Caregiving parents and partners of disabled people to be paid

(Article from stuff.co.nz) The Government is set to inject $32 million into paying parents and partners to care for people with high support needs and is scrapping an unusual employment situation those people are in.

John Forman has two adult children with a rare degenerative genetic condition. His severely disabled  daughter lives at home and, under current laws, is his employer. The new law will change that.

There were currently about 600 family carers already receiving financial support and Government estimated about 640 more would be eligible under the new rules. Pay rates will also be improved.

Forman was already getting funding but said the current system, which is being changed, was punitive and insulting.
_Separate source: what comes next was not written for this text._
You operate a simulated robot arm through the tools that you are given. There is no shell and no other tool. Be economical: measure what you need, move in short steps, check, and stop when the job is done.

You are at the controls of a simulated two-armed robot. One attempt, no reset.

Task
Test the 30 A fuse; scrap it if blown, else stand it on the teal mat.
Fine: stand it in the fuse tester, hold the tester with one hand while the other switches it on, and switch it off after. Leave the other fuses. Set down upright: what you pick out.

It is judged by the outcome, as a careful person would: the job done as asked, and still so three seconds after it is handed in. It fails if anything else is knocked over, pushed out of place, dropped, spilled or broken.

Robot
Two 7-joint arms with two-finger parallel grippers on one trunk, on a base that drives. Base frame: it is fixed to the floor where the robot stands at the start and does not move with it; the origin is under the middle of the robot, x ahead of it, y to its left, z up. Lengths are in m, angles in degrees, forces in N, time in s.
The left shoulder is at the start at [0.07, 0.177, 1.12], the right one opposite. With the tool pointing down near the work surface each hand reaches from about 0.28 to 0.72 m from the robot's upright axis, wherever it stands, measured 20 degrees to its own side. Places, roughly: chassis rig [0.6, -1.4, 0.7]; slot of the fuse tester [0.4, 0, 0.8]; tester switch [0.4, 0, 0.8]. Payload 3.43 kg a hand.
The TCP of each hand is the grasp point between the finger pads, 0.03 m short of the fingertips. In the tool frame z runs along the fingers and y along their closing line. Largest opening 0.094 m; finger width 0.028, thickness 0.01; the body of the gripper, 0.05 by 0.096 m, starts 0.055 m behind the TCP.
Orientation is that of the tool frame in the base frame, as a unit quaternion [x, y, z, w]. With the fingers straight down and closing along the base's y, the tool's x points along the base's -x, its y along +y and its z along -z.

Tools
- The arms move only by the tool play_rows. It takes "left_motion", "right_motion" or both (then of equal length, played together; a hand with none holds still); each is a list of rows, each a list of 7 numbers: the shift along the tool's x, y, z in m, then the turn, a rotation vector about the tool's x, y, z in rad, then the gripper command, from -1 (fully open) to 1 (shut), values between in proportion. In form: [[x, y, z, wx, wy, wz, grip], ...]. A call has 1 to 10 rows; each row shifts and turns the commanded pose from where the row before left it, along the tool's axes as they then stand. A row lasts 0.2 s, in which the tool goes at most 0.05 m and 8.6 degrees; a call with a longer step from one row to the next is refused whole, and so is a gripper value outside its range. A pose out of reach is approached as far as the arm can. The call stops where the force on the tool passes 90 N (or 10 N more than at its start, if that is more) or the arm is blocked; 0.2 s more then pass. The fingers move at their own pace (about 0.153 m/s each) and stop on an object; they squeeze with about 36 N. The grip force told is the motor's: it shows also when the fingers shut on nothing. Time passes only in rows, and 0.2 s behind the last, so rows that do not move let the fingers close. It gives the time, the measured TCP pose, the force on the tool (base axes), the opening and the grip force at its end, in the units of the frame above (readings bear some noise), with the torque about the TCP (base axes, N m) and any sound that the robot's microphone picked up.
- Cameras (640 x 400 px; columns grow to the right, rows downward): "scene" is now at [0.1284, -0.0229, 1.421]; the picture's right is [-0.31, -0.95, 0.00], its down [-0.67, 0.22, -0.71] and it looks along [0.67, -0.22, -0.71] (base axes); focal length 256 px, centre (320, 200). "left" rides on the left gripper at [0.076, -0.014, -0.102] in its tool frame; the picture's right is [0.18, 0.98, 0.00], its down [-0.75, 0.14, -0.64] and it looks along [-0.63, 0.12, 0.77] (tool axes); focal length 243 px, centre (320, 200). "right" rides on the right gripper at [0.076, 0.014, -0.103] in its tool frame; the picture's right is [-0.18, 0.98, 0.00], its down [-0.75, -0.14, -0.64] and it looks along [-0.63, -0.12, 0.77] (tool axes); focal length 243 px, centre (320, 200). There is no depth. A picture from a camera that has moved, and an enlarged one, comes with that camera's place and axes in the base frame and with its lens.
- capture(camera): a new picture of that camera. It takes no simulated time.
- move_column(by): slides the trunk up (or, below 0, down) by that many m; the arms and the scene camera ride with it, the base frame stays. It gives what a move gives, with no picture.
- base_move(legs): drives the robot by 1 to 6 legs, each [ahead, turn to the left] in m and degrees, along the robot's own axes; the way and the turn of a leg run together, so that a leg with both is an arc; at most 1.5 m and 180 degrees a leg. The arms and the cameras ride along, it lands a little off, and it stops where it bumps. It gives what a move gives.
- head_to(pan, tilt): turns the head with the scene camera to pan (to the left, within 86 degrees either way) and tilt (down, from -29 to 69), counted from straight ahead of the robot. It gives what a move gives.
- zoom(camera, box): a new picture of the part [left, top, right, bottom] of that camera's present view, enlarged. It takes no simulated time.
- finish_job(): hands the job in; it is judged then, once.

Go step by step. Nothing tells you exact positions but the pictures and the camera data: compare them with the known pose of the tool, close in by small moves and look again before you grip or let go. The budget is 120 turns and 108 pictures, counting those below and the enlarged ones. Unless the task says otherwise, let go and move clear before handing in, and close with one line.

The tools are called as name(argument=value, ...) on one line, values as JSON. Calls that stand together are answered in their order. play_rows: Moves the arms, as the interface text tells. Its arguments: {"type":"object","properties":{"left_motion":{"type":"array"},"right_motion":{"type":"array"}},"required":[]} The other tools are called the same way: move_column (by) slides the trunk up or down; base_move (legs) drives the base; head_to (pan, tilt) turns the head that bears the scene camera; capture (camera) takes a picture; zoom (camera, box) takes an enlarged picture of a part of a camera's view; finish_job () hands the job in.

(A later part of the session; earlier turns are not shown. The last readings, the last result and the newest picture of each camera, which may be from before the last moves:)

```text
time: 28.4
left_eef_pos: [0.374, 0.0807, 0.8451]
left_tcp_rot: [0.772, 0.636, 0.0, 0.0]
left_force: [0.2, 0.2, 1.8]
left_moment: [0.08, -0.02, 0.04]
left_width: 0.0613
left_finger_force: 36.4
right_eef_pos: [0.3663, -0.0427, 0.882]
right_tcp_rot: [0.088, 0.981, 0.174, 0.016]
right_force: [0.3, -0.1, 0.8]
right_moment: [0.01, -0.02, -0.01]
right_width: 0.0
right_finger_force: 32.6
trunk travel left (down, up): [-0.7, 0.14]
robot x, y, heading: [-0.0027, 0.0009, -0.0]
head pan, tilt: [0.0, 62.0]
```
The big beneficiaries of the change would be those with no other revenue source or on a benefit.

“There have been some significant improvements,” Forman said of government policies during his children’s lives.

“But this one [Part 4A of the New Zealand Public Health and Disability Act 2000, which is being repealed] has been a major road block for many, many years.”

The law changes, announced on Sunday, remove the requirement for an “employment relationship between a disabled person and their family member”.

Associate Minister of Health Julie-Ann Genter said the Government would be considering “alternative options” for the employment arrangement, which did not place “unreasonable expectations on disabled people, their family or whānau”.

“We are committed to getting this change through as swiftly as we can, while also avoiding the process which created the current legislation.”

Pay for carers would rise from $17.70 an hour, the minimum wage, to between $20.50 and $25.50 an hour based on qualifications and experience.

The government is boosting the amount paid to people who look after disabled adult children, and also widening the scope of the scheme.

The previous National government had introduced the legislation under urgency, and the current Government had indicated it would repeal it.

“I want to acknowledge families and whānau who provide this important and sometimes challenging care for their loved ones,” Genter said.

The changes were expected to take effect sometime in 2020, after a select committee process, and required a repeal of Section 4A of the New Zealand Public Health and Disability Act 2000.

Prime Minister Jacinda Ardern, at the announcement at Premier House alongside Associate Minister of Health Jenny Salesa and Genter, said the government had heard “loud and clear” from families with disabled members about the need to change Funded Family Care.

“Today progresses a more compassionate government that addresses the needs of stretched parents and partners.”

She acknowledged families and whānau who provided this “important and sometimes challenging care” for their loved ones

“Repealing Part 4A will restore people’s human rights to be involved in decision making, and have the right to complain about policies that affect them and their families.”

Budget 2019 had allocated $32 million in contingency to facilitate the changes.

The current living wage rate for 2019 is $21.15.